Tuesday, December 30, 2014

Human reality - yet hurt

12/30/14 -- Well a trip to the doctor and an anti-biotic later and I am starting to feel so much better, finally.  I received an email from friend M, last night that had a link to another blog which was very enlightening to me.  A much needed reminder that I needed.  People cannot be there 24/7 for us like we want them to be, so we really need to not put them in a place where they are the only ones that can fulfill needs we have.  I know, I know that is easier said that done. I am speaking to myself here, as over the last several days I have been battling the "pity party".  
      I spoke to someone yesterday, on my way out of the clinic, he is employed by the clinic but was off and had taken his 4 children to the doctor for checkups, he said that there were a lot of people in the hospital with the flu and pneumonia and such illnesses.

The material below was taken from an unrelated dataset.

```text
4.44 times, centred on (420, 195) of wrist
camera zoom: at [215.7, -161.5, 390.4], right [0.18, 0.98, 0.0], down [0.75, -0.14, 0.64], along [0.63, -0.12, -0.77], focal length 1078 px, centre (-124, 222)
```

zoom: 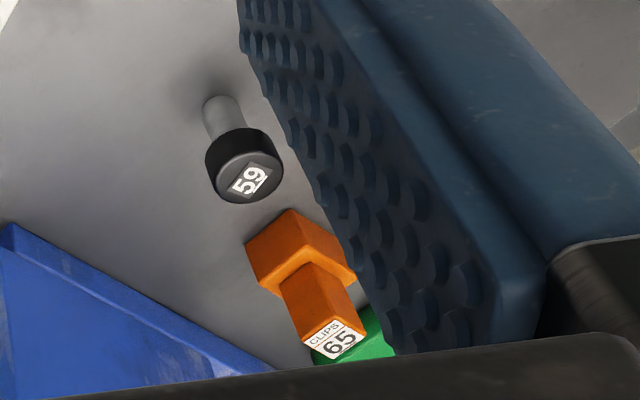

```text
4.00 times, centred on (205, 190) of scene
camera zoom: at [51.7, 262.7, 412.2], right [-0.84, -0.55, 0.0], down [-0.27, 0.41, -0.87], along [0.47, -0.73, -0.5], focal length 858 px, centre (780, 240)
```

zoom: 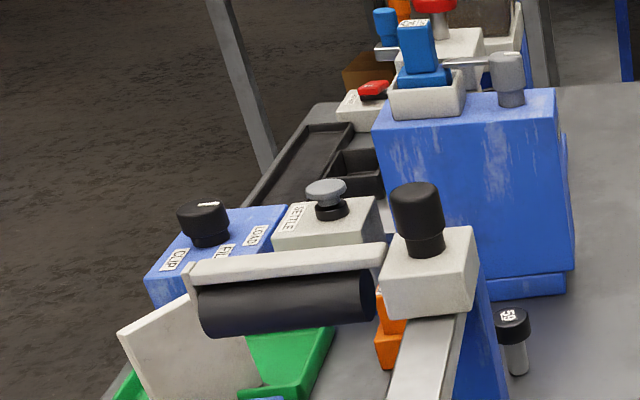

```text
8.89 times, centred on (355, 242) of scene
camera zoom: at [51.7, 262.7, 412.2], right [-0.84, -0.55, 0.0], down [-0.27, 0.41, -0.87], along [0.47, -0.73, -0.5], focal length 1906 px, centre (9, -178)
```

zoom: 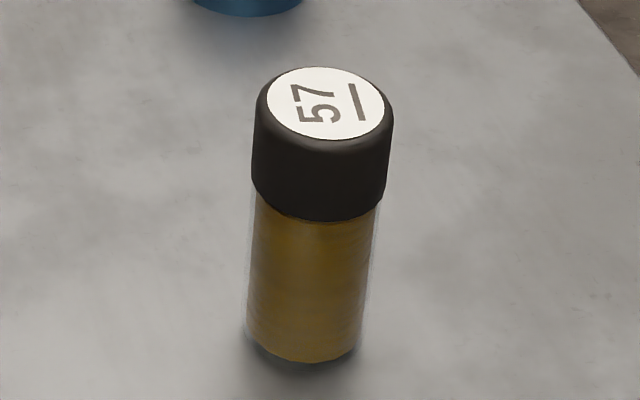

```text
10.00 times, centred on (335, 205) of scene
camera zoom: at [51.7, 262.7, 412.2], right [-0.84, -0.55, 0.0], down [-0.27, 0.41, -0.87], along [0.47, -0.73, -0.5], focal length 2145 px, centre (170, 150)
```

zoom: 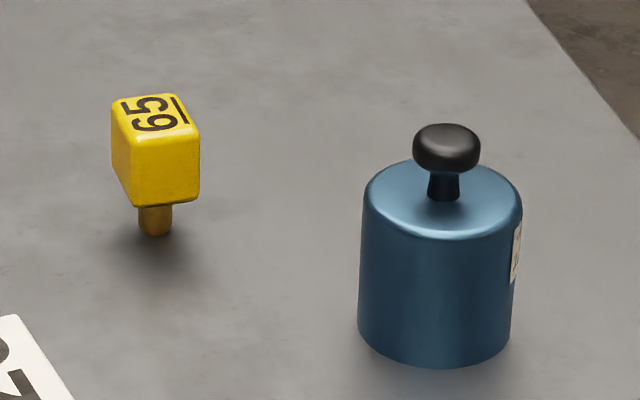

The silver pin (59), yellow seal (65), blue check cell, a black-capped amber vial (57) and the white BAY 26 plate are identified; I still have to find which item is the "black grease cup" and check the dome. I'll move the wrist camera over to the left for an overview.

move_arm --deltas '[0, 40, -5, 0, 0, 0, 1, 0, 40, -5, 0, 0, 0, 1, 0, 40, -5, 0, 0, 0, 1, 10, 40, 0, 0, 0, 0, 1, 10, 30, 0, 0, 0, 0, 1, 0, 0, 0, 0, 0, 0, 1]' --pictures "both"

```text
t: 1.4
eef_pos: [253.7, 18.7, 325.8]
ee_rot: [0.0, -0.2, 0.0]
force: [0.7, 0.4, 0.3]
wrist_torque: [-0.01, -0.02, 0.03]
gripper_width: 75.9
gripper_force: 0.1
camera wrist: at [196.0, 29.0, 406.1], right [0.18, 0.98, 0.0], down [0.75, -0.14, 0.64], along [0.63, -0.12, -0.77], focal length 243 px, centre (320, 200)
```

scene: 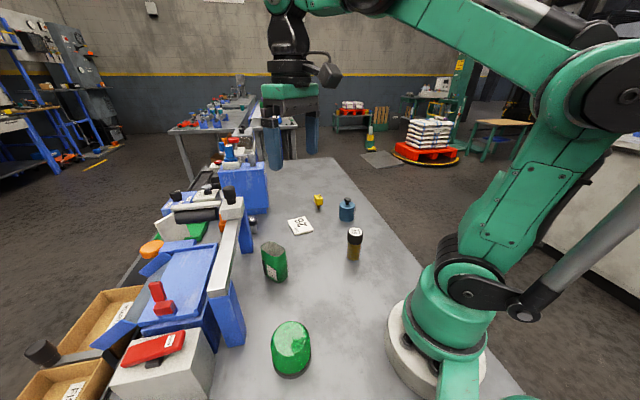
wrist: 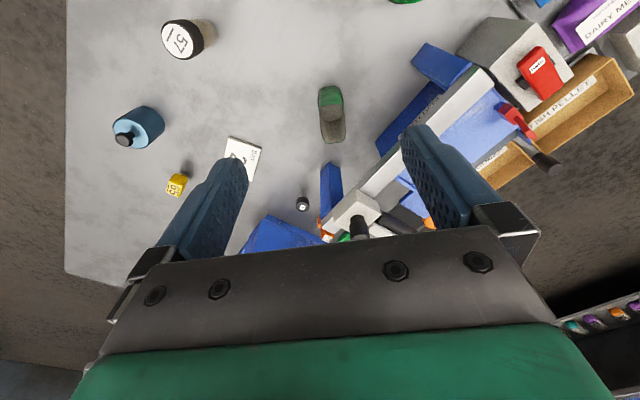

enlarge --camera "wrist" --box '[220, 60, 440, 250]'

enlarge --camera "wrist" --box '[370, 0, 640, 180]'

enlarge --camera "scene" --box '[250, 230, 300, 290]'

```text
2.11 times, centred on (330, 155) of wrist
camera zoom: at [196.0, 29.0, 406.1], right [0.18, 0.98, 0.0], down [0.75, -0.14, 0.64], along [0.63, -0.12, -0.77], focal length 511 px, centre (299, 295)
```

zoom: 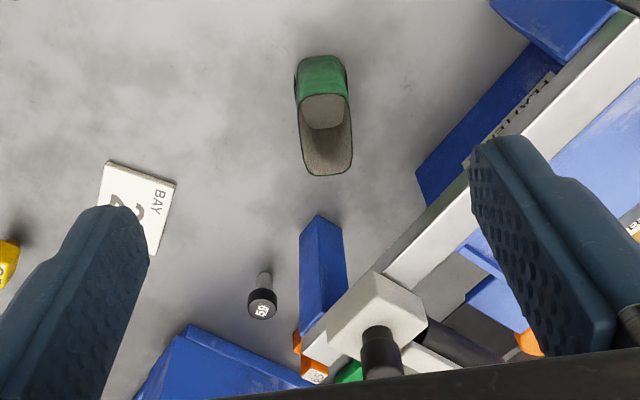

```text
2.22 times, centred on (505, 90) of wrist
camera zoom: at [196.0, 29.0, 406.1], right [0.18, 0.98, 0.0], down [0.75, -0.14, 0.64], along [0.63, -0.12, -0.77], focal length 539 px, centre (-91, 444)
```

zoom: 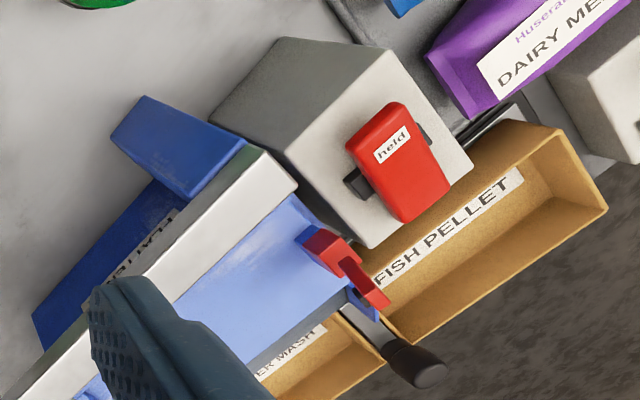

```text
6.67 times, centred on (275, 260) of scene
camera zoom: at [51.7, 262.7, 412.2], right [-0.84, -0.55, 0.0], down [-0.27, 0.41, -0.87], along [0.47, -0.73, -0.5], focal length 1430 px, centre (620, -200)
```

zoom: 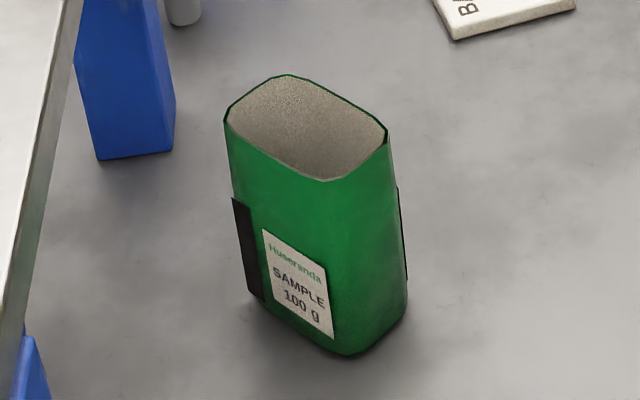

     I have thought about what that blog said after I went and read it.  I added to to my reading list, on my blog.  This particular blog is bible based and I definitely needed the reminder.  God is the only One who can truly fulfill my hearts desires and holes.  My only issues with this is that He isn't human and can't sit on the couch and embrace an physically sit next to me, cuddle me or anything like that.  That being said He is still the One and Only that can fulfill all my needs.  For those of you who may be reading this and don't believe in God or anything remotely close, I am sorry.  Yet, you must believe in something or someone. 
      In my opinion and experience both recent and past, people let us down simply because they are human beings.  The closer they are to you, the more and deeper the hurt is when they do let you down or reject you.  One thing that I have recently learned again, is that we, as moms shouldn't (we do, so easily) find our identity in our children. {even our spouses}  When I was married to my son's dad, and then went thru the whole recovering from the divorce thing, I totally realize just how much I had lost my identity in him.  I couldn't believe that someone that professed to love me as much as he did could hurt me like he did and in the way he did.  I was so blind and inexperienced about men and life outside my parents house.  My parents really didn't do much to help me to teach me about men or life in the arena plus as teenager I growing up in my parents home it was hard. That is another story for another time.  Anyway,  here I am with a 3 year old boy to raise alone, and no time to make and real educated decisions.  Heck, I didn't even have to time to deal with his betrayal or accusations, I had a child to raise, he needed me more than this idiot, I use that term loosely, I didn't view him in that way then. I still loved him but I had our son to raise.
I had to make hard decisions and because of the reality of the situation and of what had happened, he had actually told me the truth, 3 weeks prior.  He was arrested, and in jail, I had no choice in the decisions I was faced with.  More later.